___ Data shown
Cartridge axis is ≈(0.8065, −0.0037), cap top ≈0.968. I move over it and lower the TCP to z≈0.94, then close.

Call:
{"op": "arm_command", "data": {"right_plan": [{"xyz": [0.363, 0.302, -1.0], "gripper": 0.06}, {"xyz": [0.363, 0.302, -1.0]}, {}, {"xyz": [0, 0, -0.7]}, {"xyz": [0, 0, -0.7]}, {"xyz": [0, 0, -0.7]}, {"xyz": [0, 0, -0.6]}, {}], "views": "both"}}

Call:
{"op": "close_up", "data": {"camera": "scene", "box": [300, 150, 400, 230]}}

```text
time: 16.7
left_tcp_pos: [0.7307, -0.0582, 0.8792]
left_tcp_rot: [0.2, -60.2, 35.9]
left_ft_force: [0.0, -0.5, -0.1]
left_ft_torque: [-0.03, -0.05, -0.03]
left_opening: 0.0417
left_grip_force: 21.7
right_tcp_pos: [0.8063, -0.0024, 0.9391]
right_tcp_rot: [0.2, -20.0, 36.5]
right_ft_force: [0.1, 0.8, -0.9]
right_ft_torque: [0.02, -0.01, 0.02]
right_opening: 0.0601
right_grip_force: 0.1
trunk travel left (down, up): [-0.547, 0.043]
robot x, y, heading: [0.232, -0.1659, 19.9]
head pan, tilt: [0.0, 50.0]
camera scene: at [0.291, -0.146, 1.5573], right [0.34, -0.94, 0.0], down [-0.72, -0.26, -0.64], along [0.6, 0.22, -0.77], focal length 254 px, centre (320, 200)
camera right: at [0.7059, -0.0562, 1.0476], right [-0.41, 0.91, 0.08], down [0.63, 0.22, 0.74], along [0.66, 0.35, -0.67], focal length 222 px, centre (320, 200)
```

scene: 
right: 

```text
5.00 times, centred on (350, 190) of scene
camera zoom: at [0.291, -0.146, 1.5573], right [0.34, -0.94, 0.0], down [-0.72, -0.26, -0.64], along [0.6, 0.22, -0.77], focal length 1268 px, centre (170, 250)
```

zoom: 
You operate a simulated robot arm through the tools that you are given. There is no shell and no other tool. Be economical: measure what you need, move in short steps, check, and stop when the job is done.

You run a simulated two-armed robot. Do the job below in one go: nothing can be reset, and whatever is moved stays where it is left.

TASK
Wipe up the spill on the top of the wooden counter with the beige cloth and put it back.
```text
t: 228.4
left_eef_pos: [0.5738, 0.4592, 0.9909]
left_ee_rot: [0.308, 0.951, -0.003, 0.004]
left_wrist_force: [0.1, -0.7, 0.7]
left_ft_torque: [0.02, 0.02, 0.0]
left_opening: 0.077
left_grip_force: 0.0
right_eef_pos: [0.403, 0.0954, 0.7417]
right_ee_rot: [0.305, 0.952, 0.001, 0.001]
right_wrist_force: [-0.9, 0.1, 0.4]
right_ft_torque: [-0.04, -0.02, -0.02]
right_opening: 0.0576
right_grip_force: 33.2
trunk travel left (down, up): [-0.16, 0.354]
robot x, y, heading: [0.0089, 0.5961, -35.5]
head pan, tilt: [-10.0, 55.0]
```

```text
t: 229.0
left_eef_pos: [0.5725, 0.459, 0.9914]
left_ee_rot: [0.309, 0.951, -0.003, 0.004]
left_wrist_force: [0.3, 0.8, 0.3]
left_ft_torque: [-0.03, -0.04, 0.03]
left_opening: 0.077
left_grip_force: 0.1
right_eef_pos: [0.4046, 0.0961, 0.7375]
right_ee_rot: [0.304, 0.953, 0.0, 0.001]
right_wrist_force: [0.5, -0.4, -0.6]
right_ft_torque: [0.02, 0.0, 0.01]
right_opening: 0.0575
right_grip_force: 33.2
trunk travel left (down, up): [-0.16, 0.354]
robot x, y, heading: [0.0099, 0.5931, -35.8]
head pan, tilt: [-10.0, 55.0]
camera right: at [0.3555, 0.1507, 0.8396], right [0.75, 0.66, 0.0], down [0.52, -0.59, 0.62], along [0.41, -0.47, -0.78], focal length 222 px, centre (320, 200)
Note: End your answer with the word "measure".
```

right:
______
## Aim
Each line above that holds the string "with" should be copied and shown.

## Result of this exercise
Wipe up the spill on the top of the wooden counter with the beige cloth and put it back.
Note: End your answer with the word "measure".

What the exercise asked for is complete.